Trying to recreate that full semiconductor ecosystem in places like Arizona is possible, but it’s a long game. It may take years to mature and potentially decades to match the efficiency and scale Taiwan has already perfected.
TSMC’s current roadmap for the US reportedly includes a major buildout that could involve eight to twelve facilities, spanning both front-end manufacturing and back-end services such as packaging. Company leadership has indicated it is aiming to replicate the “mega-fab cluster” approach that has been central to TSMC’s dominance in Taiwan—essentially building not just factories, but an interconnected manufacturing hub that can support high-volume, advanced-node production.
Even with aggressive investment and a fast construction pace, expectations should be tempered. Projections suggest that by 2030, TSMC’s US expansion may shift only around 15% of production away from Taiwan—far below what some policymakers want. That gap isn’t necessarily about hesitation; it’s about the sheer complexity of building a full-capacity semiconductor base from the ground up.
This matters because the core risk hasn’t disappeared. Even if US fabrication ramps quickly, a major disruption in Taiwan would still create a massive supply shock. If a conflict were to occur later this decade—some scenarios point to 2027—fabless companies could be hit especially hard. Many of them depend on TSMC for the bulk of their most advanced chips, in some cases more than 80% of their needs. If Taiwan’s production ecosystem were suddenly constrained, Arizona simply couldn’t replace the missing volume overnight. The result would be difficult tradeoffs: lower output, delayed product launches, constrained supply for everything from smartphones to servers, and ripple effects across global electronics.

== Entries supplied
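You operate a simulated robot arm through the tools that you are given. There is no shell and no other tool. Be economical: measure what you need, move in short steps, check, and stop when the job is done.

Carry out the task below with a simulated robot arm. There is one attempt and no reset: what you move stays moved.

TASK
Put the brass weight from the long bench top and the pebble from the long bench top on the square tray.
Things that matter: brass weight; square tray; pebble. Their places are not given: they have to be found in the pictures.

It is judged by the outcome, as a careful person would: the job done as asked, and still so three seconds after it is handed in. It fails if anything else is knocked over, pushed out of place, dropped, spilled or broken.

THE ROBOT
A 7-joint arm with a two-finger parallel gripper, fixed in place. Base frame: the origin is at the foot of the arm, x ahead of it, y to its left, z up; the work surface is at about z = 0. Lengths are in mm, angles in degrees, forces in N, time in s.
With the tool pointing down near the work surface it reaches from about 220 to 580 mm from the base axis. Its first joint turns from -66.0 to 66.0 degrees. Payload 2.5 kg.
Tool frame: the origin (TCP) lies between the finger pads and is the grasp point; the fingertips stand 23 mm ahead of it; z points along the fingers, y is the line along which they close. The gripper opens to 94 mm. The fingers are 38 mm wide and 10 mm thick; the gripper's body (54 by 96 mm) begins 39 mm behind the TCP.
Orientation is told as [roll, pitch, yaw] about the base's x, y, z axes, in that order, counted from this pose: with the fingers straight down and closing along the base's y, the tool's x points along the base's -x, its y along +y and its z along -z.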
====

Because of that, major chip designers are increasingly looking beyond just “more TSMC outside Taiwan.” The conversation is also turning to alternative foundry partners, with Intel and Samsung frequently mentioned as potential options.
Both Samsung and Intel are expanding in the US, with Intel placing particular emphasis on next-generation manufacturing nodes such as 18A and 14A. For companies that rely on steady advances in transistor density and performance, Intel Foundry could become an important strategic alternative—if it can prove consistency at scale. The biggest question hovering over Intel’s foundry ambitions is execution: can it deliver the volumes, yields, and reliable customer experience needed to compete as a true second source for leading-edge chip production?
The takeaway for the semiconductor industry is becoming clear. Fabless manufacturers can’t assume that tomorrow’s chip supply will look like yesterday’s. Rebalancing chip sourcing strategies is now urgent, and it will likely involve a mix of approaches: encouraging faster expansion of advanced manufacturing in the US, diversifying production across multiple foundries, and accelerating the broader supply chain shift from East to West before a crisis forces the issue.